TEXT EXTRACT -
# # # # # # #

Erano tempi di miseria, ma la famigliola (modestissimo allevatore di bovini il nonno, donna di casa tuttofare la nonna) sbarcava discretamente il lunario e viveva complessivamente una vita tranquilla.

La mamma ricordava la  sua prima infanzia come  una bella età  serena. In particolare mi parlava di suo padre come di un uomo forte e buono e, quando lo faceva, i suoi occhi diventavano immancabilmente lucidi. 

La situazione cambiò radicalmente con la morte del nonno. Era il 21 marzo 1925: mia madre aveva appena sette anni e lo zio Checco dodici.

 La nonna, di costituzione delicata e provata dalle  numerose e ravvicinate gravidanze, ancora giovane si ritrovò sola con due bambini da crescere.

 Allora non c’erano pensioni su cui poter contare e la mancanza dell’unica forza-lavoro della famiglia significava  un futuro di incertezze e privazioni. Per andare avanti occorreva risparmiare su tutto e avviare il prima possibile i figli al lavoro.

Lo zio Checco fu subito mandato a Maremma  a fare il garzone; mentre la mamma, dopo le elementari (in realtà frequentò solo fino alla quarta) fu spinta ad imparare il mestiere di sarta, considerato all’epoca utile e abbastanza redditizio, dato che tutti gli abiti venivano confezionati a mano.

La sua prima esperienza come apprendista-sarta (o“sartoretta”) non fu positiva.

La signora che doveva insegnarle il mestiere la faceva quasi esclusivamente ricamare. Quando poi la nonna andò a chiederle come si comportava la “sua” Paolina, le rispose che combinava poco: era disattenta e non faceva in tempo ad imparare una cosa che subito se la scordava.

 

Piansano, Via Nuova, o anche Via del Borgo, ribattezzata Via Umberto I dopo il regicidio del 1900.  L’edificio in primo piano a sinistra è il cosiddetto “palazzo della Castellanìa”,  ossia la residenza dei proprietari del latifondo susseguitisi nel tempo: il conte Cini di Roma, il Monte dei Paschi di Siena, la famiglia De Simoni di Piansano”. 

(da La Loggetta n. 81 di ott-dic 2009, a p. 5 – foto gentilmente concessa dalla redazione)

Figuratevi quando lo zio Checco (il fratello maggiore) lo seppe!! Furono rimproveri e…forse anche qualche sberla. La mamma allora  sbottò: – Dopo che mi fa solo ricamare….dice pure così! E scoppiò a piangere. La nonna capì e la portò subito da un’altra sarta

Lì finalmente mia madre iniziò ad imparare il mestiere che avrebbe fatto per tutta la vita.

Imparò a cucire i capi più semplici e a tagliare “a occhio” (cioè senza regole e misurazioni precise), come allora si usava.

Aveva diciassette anni quando la nonna le comprò (sicuramente a prezzo di chissà quanti e quali sacrifici) una macchina per cucire “Necchi” (indispensabile per poter lavorare).

In quel periodo fu chiamata in casa De Parri: le chiesero di aggiustare e tener in ordine i capi di alta sartoria della ricca famiglia (la più facoltosa del paese). Fu per la mamma un’occasione preziosa. Mi ha raccontato tante volte che, rigirando tra le mani quegli eleganti vestiti, mentre scuciva e ricuciva orli, pieghe  e merletti, ”rubava con gli occhi” (come diceva lei) e imparava.

# # # # # # #

EXERCISE 1 - I need one stretch of the text extract verbatim, from "La situazione cambiò" to "bambini da crescere.".
EXERCISE 2 - Write the next part of the text extract, the one that starts with "Erano tempi di".

# # # # # # #

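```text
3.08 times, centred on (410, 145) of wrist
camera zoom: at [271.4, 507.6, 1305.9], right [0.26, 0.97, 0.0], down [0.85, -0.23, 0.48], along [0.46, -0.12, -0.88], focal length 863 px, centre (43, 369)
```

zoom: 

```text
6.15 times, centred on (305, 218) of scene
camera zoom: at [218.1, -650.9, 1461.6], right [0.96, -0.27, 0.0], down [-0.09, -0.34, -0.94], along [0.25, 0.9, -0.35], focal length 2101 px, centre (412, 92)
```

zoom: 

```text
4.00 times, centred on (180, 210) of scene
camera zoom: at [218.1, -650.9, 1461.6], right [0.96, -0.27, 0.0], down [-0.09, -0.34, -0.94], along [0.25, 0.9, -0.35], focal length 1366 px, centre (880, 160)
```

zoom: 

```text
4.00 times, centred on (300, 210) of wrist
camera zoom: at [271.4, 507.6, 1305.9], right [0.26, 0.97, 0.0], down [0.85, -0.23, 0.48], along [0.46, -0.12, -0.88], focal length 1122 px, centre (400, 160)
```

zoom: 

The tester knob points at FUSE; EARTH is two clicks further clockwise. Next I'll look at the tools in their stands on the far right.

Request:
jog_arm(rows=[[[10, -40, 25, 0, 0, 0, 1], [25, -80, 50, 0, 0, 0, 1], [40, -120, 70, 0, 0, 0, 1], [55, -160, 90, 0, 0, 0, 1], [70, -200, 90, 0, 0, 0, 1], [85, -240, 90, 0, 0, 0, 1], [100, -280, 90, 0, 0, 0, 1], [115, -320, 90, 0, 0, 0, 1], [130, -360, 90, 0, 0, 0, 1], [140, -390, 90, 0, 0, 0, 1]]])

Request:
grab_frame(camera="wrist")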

# # # # # # #

EXERCISE RESPONSE 1 -
La situazione cambiò radicalmente con la morte del nonno. Era il 21 marzo 1925: mia madre aveva appena sette anni e lo zio Checco dodici.

 La nonna, di costituzione delicata e provata dalle  numerose e ravvicinate gravidanze, ancora giovane si ritrovò sola con due bambini da crescere.

EXERCISE RESPONSE 2 -
Altra occasione preziosa fu l’organizzazione in paese della scuola di taglio “Ida Ferri”. Lei dovette fare la tessera del partito fascista per poter essere ammessa a frequentare quel corso. Ebbe  così  l’opportunità di imparare un valido metodo di lavoro, che da quel momento utilizzò sempre,   trasmettendolo  poi alle sue sartorette.

In seguito la mamma continuò a frequentare  il palazzo dei signori De Parri (che la stimavano e le affidavano ogni tanto i loro capi da ritoccare o perfezionare), ma soprattutto iniziò a fare veramente la sarta.

Il suo “atelier”, come quello delle altre sartine di paese, era la cucina di casa. Lì lei tagliava, cuciva, riceveva le persone, faceva provare gli abiti e – nei ritagli di tempo – aiutava la nonna a sbrigare le faccende  domestiche.

La sua clientela, all’inizio sicuramente scarsa e sporadica, divenne man mano sempre più numerosa e selezionata, segno che la sua serietà e la sua bravura venivano gradatamente riconosciute ed apprezzate. Altro indice dell’accresciuta considerazione della sua attività di sarta era il tipo di abiti che le venivano commissionati: non più solo vestiti semplici e di poco valore, ma anche capi più impegnativi ed importanti: soprabiti, giacche, cappotti, completi eleganti…ed infine abiti da sposa.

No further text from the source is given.